Repeat the passage word for word.

Passage |
______

时间:2023-03-30 15:19:08

关键词: 扩大  中小学  办学自主权  分析 

摘要:中小学办学自主权源自国家教育权、社会教育权以及教师专业自主权,其中尊重教师“专业自主权”是扩大中小学办学自主权的基本前提,对于激活教师专用性人力资本及其育人主体价值起到关键作用。

扩大中小学办学自主权分析

2014年9月,教育部、财政部、人力资源与社会保障部联合印发《关于推进县(区)域内义务教育学校校长教师交流轮岗的意见》以来,我国政府通过一系列“政策跟进”和鼓励各地政府建设“‘县管校聘’管理改革示范区”等形式,使该项政策得到了深入实施和推广,取得了较广泛的社会影响力。“县管校聘”作为“推进义务教育均衡发展,促进教育公平”的重要举措,其政策初衷在于打破教师管理体制障碍,推进中小学师资均衡配置,实现县域(区)教师合理流动,将教师由原来的“学校人”转变成“系统人”[1]。在政策实施中,“县管校聘”侧重改变教师人事管理方式,实现由县级教育行政部门统一进行教师招聘和管理、所属学校按需合理使用教师资源,从而为义务教育均衡发展提供师资保障。2020年9月,教育部等八部委又联合出台《关于进一步激发中小学办学活力的若干意见》,明确提出“保障学校在教育教学、人事工作、经费使用等方面的自主权”,“改变以往‘管得过多’问题”,并“推进中小学治理现代化,激活学校教育细胞、释放中小学办学活力”。可以看出,“扩大办学自主权”是激发中小学办学活力的前提和基础,加强中小学办学自主权也成为政府及社会的统一认识。但这似乎与“县管校聘”政策的实际影响存在较明显的制度张力和对接困难。如何厘清两项政策的内在关联,并在“县管校聘”改革中落实和扩大中小学办学自主权,就显得十分重要。

______

Data lines |

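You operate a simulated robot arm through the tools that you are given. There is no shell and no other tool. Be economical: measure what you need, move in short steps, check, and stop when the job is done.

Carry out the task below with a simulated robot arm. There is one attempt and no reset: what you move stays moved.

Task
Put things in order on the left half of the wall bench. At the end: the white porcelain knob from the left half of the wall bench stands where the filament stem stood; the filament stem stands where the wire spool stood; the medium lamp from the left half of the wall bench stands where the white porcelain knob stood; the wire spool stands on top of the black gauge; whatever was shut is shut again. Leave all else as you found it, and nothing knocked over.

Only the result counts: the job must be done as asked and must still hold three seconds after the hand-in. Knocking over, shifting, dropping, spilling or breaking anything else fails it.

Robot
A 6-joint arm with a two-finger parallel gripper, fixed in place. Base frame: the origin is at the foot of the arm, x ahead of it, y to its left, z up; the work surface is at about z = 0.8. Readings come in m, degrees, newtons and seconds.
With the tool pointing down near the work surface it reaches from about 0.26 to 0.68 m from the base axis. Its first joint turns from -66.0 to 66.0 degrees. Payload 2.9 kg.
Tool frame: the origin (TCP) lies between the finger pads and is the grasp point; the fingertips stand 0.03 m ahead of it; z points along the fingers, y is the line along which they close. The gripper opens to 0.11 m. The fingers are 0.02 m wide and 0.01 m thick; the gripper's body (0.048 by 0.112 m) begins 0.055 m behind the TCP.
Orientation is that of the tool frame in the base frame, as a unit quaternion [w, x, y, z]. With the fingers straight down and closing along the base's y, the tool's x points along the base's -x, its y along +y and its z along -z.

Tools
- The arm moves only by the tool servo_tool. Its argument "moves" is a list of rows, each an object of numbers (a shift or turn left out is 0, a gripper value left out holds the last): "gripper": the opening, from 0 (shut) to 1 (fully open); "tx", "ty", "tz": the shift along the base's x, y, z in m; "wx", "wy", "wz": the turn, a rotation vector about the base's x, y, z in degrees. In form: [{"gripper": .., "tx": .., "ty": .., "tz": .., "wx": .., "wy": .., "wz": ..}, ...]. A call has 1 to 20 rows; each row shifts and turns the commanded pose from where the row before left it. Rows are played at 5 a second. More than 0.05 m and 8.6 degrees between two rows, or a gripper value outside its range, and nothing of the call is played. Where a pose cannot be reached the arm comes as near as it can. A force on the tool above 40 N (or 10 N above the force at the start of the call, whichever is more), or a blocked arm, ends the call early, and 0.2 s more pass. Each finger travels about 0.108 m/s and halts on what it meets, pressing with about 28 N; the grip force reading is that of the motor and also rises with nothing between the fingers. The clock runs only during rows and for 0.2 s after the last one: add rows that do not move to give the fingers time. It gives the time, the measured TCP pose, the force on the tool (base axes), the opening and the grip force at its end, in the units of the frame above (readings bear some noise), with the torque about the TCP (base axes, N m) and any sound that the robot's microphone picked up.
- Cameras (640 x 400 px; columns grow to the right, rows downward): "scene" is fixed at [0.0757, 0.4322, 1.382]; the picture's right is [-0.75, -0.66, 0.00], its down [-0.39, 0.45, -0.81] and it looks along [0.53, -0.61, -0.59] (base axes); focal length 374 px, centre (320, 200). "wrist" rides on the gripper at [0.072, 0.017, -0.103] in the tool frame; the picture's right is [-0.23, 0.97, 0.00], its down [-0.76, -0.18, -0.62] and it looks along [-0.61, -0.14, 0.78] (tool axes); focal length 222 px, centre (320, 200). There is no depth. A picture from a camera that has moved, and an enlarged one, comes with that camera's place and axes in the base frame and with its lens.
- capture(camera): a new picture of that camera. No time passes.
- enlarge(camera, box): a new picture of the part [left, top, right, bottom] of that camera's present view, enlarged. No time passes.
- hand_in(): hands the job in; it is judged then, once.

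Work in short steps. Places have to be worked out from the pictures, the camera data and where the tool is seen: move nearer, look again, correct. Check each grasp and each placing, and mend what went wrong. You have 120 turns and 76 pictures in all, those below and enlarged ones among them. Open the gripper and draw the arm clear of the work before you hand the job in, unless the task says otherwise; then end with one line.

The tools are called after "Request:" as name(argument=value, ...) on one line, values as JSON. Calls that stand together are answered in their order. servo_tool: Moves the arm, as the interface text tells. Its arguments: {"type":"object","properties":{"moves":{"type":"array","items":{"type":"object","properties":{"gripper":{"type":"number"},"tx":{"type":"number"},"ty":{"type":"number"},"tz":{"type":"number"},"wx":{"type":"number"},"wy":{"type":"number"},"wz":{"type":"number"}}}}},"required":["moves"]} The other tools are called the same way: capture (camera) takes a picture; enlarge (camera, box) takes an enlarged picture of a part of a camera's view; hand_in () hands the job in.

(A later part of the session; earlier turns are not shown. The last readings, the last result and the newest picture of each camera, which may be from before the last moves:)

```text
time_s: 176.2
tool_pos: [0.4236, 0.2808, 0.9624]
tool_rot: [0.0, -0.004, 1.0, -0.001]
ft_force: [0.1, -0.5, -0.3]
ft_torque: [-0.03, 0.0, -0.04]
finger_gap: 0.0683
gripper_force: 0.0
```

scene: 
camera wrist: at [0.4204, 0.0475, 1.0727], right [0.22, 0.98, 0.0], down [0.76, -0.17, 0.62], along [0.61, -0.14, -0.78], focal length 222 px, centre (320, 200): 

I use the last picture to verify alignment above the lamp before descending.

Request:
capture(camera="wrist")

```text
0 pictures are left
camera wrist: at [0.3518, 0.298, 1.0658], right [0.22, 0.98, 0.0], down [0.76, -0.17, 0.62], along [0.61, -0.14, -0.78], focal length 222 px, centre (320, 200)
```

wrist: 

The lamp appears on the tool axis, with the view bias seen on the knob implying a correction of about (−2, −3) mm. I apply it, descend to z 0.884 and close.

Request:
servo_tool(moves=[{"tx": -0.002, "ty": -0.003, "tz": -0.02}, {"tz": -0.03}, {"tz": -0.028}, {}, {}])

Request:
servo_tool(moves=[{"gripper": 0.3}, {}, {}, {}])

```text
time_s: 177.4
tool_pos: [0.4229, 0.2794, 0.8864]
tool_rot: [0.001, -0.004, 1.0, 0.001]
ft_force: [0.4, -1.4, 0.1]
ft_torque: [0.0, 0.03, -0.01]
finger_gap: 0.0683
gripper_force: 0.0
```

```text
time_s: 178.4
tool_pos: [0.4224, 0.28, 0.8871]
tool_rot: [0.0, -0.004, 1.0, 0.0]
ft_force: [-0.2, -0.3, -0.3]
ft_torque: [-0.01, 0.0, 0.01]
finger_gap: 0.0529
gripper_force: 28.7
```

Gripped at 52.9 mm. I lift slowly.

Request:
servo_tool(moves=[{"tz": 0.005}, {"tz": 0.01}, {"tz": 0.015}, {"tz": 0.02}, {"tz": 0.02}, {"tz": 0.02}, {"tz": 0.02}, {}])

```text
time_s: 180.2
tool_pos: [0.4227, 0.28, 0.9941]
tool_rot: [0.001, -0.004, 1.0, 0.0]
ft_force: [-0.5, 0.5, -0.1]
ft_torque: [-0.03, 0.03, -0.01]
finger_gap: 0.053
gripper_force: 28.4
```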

______

Result of the task |
时间:2023-03-30 15:19:08

关键词: 扩大  中小学  办学自主权  分析 

摘要:中小学办学自主权源自国家教育权、社会教育权以及教师专业自主权,其中尊重教师“专业自主权”是扩大中小学办学自主权的基本前提,对于激活教师专用性人力资本及其育人主体价值起到关键作用。

扩大中小学办学自主权分析

2014年9月,教育部、财政部、人力资源与社会保障部联合印发《关于推进县(区)域内义务教育学校校长教师交流轮岗的意见》以来,我国政府通过一系列“政策跟进”和鼓励各地政府建设“‘县管校聘’管理改革示范区”等形式,使该项政策得到了深入实施和推广,取得了较广泛的社会影响力。“县管校聘”作为“推进义务教育均衡发展,促进教育公平”的重要举措,其政策初衷在于打破教师管理体制障碍,推进中小学师资均衡配置,实现县域(区)教师合理流动,将教师由原来的“学校人”转变成“系统人”[1]。在政策实施中,“县管校聘”侧重改变教师人事管理方式,实现由县级教育行政部门统一进行教师招聘和管理、所属学校按需合理使用教师资源,从而为义务教育均衡发展提供师资保障。2020年9月,教育部等八部委又联合出台《关于进一步激发中小学办学活力的若干意见》,明确提出“保障学校在教育教学、人事工作、经费使用等方面的自主权”,“改变以往‘管得过多’问题”,并“推进中小学治理现代化,激活学校教育细胞、释放中小学办学活力”。可以看出,“扩大办学自主权”是激发中小学办学活力的前提和基础,加强中小学办学自主权也成为政府及社会的统一认识。但这似乎与“县管校聘”政策的实际影响存在较明显的制度张力和对接困难。如何厘清两项政策的内在关联,并在“县管校聘”改革中落实和扩大中小学办学自主权,就显得十分重要。